The listing beneath should be written out in full, exactly as shown.

§ **Supplied information**:
# # #

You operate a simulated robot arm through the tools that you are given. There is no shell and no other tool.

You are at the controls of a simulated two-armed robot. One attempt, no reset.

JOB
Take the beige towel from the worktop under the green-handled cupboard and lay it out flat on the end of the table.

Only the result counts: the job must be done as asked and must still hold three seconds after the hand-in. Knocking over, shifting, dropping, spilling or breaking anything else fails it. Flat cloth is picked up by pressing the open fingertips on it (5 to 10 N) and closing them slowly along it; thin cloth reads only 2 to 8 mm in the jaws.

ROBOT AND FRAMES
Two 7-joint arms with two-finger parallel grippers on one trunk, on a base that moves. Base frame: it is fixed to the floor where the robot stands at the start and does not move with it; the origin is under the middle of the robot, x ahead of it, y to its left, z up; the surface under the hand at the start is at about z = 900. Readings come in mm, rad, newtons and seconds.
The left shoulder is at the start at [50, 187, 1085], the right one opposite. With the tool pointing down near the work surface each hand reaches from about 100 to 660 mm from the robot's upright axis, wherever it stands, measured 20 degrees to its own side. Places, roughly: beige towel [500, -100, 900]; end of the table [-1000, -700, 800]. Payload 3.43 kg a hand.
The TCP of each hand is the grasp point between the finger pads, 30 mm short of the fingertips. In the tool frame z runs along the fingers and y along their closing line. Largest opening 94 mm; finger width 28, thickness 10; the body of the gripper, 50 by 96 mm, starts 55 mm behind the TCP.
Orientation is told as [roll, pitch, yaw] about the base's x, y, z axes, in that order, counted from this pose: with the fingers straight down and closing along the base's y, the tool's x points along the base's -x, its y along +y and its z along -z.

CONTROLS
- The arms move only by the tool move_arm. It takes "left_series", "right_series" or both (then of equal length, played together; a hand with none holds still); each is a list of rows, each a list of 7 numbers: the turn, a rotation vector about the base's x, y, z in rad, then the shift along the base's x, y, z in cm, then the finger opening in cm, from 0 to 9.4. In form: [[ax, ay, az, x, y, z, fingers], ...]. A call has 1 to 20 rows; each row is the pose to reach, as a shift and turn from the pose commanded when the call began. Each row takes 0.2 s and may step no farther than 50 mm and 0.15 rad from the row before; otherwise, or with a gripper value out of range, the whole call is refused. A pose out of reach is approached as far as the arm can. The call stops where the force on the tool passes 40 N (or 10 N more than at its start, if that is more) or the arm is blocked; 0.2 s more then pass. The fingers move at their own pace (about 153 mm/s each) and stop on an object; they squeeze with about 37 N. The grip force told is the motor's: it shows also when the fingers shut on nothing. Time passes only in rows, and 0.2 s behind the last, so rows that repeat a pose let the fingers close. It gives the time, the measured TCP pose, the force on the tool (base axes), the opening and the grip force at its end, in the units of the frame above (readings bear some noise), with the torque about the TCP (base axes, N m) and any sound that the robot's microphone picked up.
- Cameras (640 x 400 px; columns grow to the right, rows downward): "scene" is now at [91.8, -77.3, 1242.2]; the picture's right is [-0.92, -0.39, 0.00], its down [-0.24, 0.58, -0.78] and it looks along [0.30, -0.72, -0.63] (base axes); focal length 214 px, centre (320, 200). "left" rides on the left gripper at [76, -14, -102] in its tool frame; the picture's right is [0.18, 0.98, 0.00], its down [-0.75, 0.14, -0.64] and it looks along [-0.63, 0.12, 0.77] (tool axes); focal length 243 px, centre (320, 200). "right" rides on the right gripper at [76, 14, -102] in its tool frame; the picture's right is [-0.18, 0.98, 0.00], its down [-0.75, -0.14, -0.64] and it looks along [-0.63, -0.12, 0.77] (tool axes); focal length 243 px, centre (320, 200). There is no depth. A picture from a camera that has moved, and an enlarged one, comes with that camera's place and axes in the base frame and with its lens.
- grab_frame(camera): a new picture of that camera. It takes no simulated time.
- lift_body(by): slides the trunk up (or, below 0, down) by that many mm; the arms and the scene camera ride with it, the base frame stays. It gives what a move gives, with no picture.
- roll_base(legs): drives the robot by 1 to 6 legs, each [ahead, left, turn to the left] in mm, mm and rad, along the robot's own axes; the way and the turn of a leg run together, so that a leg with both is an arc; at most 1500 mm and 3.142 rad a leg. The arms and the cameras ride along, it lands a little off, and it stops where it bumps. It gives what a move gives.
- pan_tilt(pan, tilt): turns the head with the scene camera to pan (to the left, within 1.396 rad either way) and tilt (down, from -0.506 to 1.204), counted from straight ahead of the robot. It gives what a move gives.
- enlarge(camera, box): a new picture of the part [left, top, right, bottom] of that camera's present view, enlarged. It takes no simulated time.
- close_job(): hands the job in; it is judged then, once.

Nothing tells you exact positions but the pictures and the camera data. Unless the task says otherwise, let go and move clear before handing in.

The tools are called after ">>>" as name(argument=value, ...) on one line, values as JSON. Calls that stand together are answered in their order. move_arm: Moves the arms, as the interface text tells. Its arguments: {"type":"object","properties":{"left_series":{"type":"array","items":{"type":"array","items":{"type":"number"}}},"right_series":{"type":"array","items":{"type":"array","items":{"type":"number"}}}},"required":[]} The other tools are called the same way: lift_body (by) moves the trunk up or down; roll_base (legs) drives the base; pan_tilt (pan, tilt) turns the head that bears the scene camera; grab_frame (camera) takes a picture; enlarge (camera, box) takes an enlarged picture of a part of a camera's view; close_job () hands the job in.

# # #

§ **Task result**:
You operate a simulated robot arm through the tools that you are given. There is no shell and no other tool.

You are at the controls of a simulated two-armed robot. One attempt, no reset.

JOB
Take the beige towel from the worktop under the green-handled cupboard and lay it out flat on the end of the table.

Only the result counts: the job must be done as asked and must still hold three seconds after the hand-in. Knocking over, shifting, dropping, spilling or breaking anything else fails it. Flat cloth is picked up by pressing the open fingertips on it (5 to 10 N) and closing them slowly along it; thin cloth reads only 2 to 8 mm in the jaws.

ROBOT AND FRAMES
Two 7-joint arms with two-finger parallel grippers on one trunk, on a base that moves. Base frame: it is fixed to the floor where the robot stands at the start and does not move with it; the origin is under the middle of the robot, x ahead of it, y to its left, z up; the surface under the hand at the start is at about z = 900. Readings come in mm, rad, newtons and seconds.
The left shoulder is at the start at [50, 187, 1085], the right one opposite. With the tool pointing down near the work surface each hand reaches from about 100 to 660 mm from the robot's upright axis, wherever it stands, measured 20 degrees to its own side. Places, roughly: beige towel [500, -100, 900]; end of the table [-1000, -700, 800]. Payload 3.43 kg a hand.
The TCP of each hand is the grasp point between the finger pads, 30 mm short of the fingertips. In the tool frame z runs along the fingers and y along their closing line. Largest opening 94 mm; finger width 28, thickness 10; the body of the gripper, 50 by 96 mm, starts 55 mm behind the TCP.
Orientation is told as [roll, pitch, yaw] about the base's x, y, z axes, in that order, counted from this pose: with the fingers straight down and closing along the base's y, the tool's x points along the base's -x, its y along +y and its z along -z.

CONTROLS
- The arms move only by the tool move_arm. It takes "left_series", "right_series" or both (then of equal length, played together; a hand with none holds still); each is a list of rows, each a list of 7 numbers: the turn, a rotation vector about the base's x, y, z in rad, then the shift along the base's x, y, z in cm, then the finger opening in cm, from 0 to 9.4. In form: [[ax, ay, az, x, y, z, fingers], ...]. A call has 1 to 20 rows; each row is the pose to reach, as a shift and turn from the pose commanded when the call began. Each row takes 0.2 s and may step no farther than 50 mm and 0.15 rad from the row before; otherwise, or with a gripper value out of range, the whole call is refused. A pose out of reach is approached as far as the arm can. The call stops where the force on the tool passes 40 N (or 10 N more than at its start, if that is more) or the arm is blocked; 0.2 s more then pass. The fingers move at their own pace (about 153 mm/s each) and stop on an object; they squeeze with about 37 N. The grip force told is the motor's: it shows also when the fingers shut on nothing. Time passes only in rows, and 0.2 s behind the last, so rows that repeat a pose let the fingers close. It gives the time, the measured TCP pose, the force on the tool (base axes), the opening and the grip force at its end, in the units of the frame above (readings bear some noise), with the torque about the TCP (base axes, N m) and any sound that the robot's microphone picked up.
- Cameras (640 x 400 px; columns grow to the right, rows downward): "scene" is now at [91.8, -77.3, 1242.2]; the picture's right is [-0.92, -0.39, 0.00], its down [-0.24, 0.58, -0.78] and it looks along [0.30, -0.72, -0.63] (base axes); focal length 214 px, centre (320, 200). "left" rides on the left gripper at [76, -14, -102] in its tool frame; the picture's right is [0.18, 0.98, 0.00], its down [-0.75, 0.14, -0.64] and it looks along [-0.63, 0.12, 0.77] (tool axes); focal length 243 px, centre (320, 200). "right" rides on the right gripper at [76, 14, -102] in its tool frame; the picture's right is [-0.18, 0.98, 0.00], its down [-0.75, -0.14, -0.64] and it looks along [-0.63, -0.12, 0.77] (tool axes); focal length 243 px, centre (320, 200). There is no depth. A picture from a camera that has moved, and an enlarged one, comes with that camera's place and axes in the base frame and with its lens.
- grab_frame(camera): a new picture of that camera. It takes no simulated time.
- lift_body(by): slides the trunk up (or, below 0, down) by that many mm; the arms and the scene camera ride with it, the base frame stays. It gives what a move gives, with no picture.
- roll_base(legs): drives the robot by 1 to 6 legs, each [ahead, left, turn to the left] in mm, mm and rad, along the robot's own axes; the way and the turn of a leg run together, so that a leg with both is an arc; at most 1500 mm and 3.142 rad a leg. The arms and the cameras ride along, it lands a little off, and it stops where it bumps. It gives what a move gives.
- pan_tilt(pan, tilt): turns the head with the scene camera to pan (to the left, within 1.396 rad either way) and tilt (down, from -0.506 to 1.204), counted from straight ahead of the robot. It gives what a move gives.
- enlarge(camera, box): a new picture of the part [left, top, right, bottom] of that camera's present view, enlarged. It takes no simulated time.
- close_job(): hands the job in; it is judged then, once.

Nothing tells you exact positions but the pictures and the camera data. Unless the task says otherwise, let go and move clear before handing in.

The tools are called after ">>>" as name(argument=value, ...) on one line, values as JSON. Calls that stand together are answered in their order. move_arm: Moves the arms, as the interface text tells. Its arguments: {"type":"object","properties":{"left_series":{"type":"array","items":{"type":"array","items":{"type":"number"}}},"right_series":{"type":"array","items":{"type":"array","items":{"type":"number"}}}},"required":[]} The other tools are called the same way: lift_body (by) moves the trunk up or down; roll_base (legs) drives the base; pan_tilt (pan, tilt) turns the head that bears the scene camera; grab_frame (camera) takes a picture; enlarge (camera, box) takes an enlarged picture of a part of a camera's view; close_job () hands the job in.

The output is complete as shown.